* _SET EXERCISE_: In the data below, find every line that has the string "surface", and copy it.

* _DATASET CONTENT_:
+ + + + +

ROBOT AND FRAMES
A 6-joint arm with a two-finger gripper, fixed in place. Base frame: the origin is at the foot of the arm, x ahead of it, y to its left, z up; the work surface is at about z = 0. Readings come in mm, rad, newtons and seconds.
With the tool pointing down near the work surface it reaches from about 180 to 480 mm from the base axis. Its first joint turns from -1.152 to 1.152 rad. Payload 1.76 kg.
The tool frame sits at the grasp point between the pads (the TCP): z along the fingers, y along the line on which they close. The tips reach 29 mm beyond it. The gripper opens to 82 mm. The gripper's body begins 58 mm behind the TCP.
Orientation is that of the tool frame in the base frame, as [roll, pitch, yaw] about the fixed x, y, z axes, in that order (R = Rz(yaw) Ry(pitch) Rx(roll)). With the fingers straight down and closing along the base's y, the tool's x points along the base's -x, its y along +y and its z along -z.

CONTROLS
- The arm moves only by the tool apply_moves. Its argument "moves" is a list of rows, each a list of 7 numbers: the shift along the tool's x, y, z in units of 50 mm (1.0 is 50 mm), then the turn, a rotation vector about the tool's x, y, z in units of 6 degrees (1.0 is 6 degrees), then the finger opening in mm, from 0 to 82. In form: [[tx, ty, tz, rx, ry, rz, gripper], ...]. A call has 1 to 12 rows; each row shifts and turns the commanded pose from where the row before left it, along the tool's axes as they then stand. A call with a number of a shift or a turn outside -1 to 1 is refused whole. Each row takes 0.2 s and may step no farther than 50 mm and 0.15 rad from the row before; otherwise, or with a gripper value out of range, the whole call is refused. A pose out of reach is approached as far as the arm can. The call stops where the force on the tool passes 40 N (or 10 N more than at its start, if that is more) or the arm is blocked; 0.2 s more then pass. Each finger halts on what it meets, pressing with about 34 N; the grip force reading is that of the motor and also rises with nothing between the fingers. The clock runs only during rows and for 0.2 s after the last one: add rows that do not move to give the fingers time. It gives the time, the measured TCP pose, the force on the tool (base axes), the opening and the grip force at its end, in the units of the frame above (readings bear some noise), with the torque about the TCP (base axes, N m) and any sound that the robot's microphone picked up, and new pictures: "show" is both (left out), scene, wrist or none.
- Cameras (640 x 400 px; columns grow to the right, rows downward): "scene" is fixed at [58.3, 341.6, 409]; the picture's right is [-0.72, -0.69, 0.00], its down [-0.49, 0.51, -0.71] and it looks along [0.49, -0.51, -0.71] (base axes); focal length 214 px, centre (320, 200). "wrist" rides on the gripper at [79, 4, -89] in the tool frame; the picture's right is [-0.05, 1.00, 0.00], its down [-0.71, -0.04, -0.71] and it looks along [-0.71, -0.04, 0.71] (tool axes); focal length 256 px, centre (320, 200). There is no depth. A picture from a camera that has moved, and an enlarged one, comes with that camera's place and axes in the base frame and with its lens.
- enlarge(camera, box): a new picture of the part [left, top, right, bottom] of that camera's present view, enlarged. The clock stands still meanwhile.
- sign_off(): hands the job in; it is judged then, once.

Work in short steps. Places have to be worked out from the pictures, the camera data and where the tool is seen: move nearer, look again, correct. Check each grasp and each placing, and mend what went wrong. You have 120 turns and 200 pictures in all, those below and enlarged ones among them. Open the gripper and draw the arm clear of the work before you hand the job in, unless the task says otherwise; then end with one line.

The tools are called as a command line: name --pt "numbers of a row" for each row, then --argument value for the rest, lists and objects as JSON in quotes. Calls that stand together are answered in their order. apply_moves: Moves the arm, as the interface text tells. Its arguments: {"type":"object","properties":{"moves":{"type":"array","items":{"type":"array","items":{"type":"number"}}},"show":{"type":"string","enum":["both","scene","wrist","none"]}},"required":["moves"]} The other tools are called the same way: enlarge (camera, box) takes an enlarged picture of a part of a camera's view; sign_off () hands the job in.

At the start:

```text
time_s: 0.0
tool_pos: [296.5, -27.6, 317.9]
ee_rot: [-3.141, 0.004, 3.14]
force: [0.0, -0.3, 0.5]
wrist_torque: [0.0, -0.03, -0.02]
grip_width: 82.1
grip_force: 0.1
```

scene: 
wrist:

+ + + + +

* _IN RESPONSE_:
A 6-joint arm with a two-finger gripper, fixed in place. Base frame: the origin is at the foot of the arm, x ahead of it, y to its left, z up; the work surface is at about z = 0. Readings come in mm, rad, newtons and seconds.
With the tool pointing down near the work surface it reaches from about 180 to 480 mm from the base axis. Its first joint turns from -1.152 to 1.152 rad. Payload 1.76 kg.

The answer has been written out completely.